WHAT TO PRODUCE
Using the data below, return the stretch from the line that contains "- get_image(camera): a" through the line that contains "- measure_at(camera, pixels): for", both included, exactly as it stands and nothing beyond it.

INFORMATION SUPPLIED
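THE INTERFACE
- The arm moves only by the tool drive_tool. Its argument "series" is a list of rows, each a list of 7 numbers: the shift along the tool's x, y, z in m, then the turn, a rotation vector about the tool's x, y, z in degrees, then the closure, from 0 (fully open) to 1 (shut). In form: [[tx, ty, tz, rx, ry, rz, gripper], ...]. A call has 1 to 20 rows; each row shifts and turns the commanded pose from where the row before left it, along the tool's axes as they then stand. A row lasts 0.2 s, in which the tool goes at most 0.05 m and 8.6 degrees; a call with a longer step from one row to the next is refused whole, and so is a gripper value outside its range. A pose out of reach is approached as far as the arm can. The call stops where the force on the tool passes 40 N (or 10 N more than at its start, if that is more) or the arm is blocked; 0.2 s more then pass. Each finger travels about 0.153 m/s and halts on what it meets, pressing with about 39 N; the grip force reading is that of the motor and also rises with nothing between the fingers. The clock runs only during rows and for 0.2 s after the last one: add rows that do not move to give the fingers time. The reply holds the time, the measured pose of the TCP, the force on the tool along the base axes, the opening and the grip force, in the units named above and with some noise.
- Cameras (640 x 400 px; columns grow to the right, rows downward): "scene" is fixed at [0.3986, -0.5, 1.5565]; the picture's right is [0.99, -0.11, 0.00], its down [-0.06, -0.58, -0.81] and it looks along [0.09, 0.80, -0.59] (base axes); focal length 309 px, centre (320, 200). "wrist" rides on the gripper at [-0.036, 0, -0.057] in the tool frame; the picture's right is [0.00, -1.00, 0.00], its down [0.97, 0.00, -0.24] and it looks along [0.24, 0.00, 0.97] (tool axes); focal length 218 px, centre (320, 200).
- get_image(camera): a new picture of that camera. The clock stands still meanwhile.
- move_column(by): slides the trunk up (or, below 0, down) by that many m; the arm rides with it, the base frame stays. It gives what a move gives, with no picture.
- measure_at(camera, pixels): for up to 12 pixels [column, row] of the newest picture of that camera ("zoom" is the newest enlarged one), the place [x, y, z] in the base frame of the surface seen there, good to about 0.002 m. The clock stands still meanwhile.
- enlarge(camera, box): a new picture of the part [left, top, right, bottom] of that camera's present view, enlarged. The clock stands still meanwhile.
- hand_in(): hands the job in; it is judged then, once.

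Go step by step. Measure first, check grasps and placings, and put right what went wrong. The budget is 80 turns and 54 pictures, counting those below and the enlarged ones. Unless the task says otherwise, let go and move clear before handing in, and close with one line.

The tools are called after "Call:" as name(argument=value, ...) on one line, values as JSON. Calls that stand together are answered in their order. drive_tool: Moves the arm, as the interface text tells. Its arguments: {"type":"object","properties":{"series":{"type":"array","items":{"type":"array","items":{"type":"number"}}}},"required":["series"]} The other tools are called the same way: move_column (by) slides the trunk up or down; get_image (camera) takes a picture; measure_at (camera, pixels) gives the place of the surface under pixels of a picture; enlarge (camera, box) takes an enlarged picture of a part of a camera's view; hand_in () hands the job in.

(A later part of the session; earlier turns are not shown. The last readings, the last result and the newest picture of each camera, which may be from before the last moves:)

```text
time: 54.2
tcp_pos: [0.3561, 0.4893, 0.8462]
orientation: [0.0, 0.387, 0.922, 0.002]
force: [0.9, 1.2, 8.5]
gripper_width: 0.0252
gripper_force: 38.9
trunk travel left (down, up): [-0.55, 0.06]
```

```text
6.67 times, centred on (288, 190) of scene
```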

RESPONSE FOR THIS EXERCISE
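- get_image(camera): a new picture of that camera. The clock stands still meanwhile.
- move_column(by): slides the trunk up (or, below 0, down) by that many m; the arm rides with it, the base frame stays. It gives what a move gives, with no picture.
- measure_at(camera, pixels): for up to 12 pixels [column, row] of the newest picture of that camera ("zoom" is the newest enlarged one), the place [x, y, z] in the base frame of the surface seen there, good to about 0.002 m. The clock stands still meanwhile.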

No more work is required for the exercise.